Short story long, we have a buy-in opportunity in Google after last week's myopic overreaction -- but a patient investor could probably find even better entry points before the next earnings report. You just have to gamble on finding the absolute bottom. That is not a very Foolish thing to do, if you know what I'm saying.

For whom the bell tolls
Another too-obvious candidate this week comes from the homebuilding sector. I owned a house built by Centex (NYSE: CTX) about four years ago, and I'm glad that the structure was much more reliable than the company's earnings. Even after more than a year of housing woes in the books, Centex still manages to shock the Street with every report, such as last week's $7.94 loss per share versus an expected $0.78 loss.

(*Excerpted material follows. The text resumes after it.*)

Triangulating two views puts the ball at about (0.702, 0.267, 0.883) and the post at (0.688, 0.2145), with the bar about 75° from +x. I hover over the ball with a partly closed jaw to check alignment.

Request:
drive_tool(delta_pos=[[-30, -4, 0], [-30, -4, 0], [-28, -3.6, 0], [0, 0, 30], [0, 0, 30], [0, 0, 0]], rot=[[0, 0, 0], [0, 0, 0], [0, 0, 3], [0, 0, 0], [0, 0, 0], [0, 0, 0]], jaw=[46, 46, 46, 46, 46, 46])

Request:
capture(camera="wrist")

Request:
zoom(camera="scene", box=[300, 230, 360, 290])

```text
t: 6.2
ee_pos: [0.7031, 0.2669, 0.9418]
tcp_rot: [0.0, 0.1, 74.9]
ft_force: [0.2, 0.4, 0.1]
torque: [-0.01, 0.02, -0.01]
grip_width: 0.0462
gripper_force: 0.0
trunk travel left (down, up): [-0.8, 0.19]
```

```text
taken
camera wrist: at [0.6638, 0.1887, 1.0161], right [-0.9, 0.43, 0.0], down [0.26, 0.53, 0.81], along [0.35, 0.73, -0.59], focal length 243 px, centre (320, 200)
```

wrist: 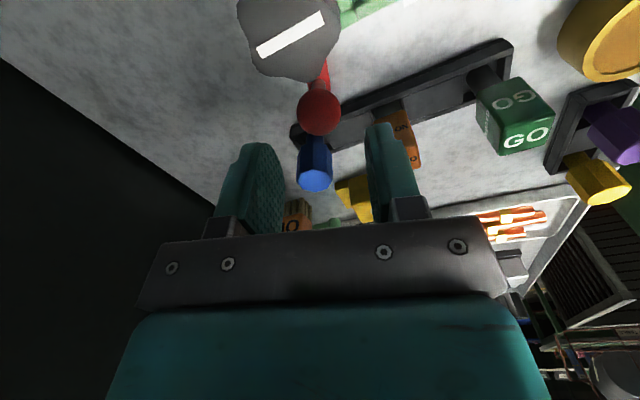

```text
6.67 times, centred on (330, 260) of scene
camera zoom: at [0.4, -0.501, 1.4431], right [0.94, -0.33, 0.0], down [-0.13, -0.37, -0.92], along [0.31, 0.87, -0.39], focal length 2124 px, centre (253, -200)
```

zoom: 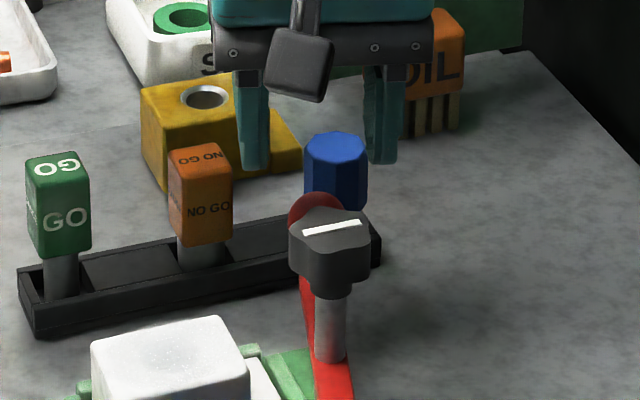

It was ten times as bad as analysts in the know would have guessed, in other words. To the company's credit, it has cut corporate overhead expenses in half since last year and managed a small positive cash flow from operations this quarter. But we're clearly a long way away from the end of this sordid story, unless Toll Brothers (NYSE: TOL) can get a happier refrain started on Wednesday. My advice: Don't bet on it.

The old man and the sea
Our final frothy foible this week is the work of beery behemoth Anheuser-Busch (NYSE: BUD), which reported earnings of $0.29 per share, while the consensus estimate had pointed to $0.32.

Management explained the shortfall with higher production costs and more expensive marketing, along with unusually weak results in China and Ireland. Now, earnings misses are nothing new for Busch, to the point where fellow Fool Rich Smith was shocked to see the company beating estimates for the previous quarter. The company is up against consolidation in the industry as Miller and Molson Coors (NYSE: TAP) are merging, and domestic players are bidding on hard-liquor assets.

Recession talk matters not to this company, since hard times might only drive people to drink harder. You can't go wrong with sin stocks in times like these. But Busch is looking shaky even now, and its grip on the American beer market may be slipping. Hold on to your Clydesdales, and watch how the less-fragmented market shakes out.

Islands in the stream
Some of these underperformers are victims of larger circumstances, while others might have only themselves to blame. It's up to you to decide which down-on-their-luck companies should be able to pull themselves up by the bootstraps, and which ones are stuck in the mud for real.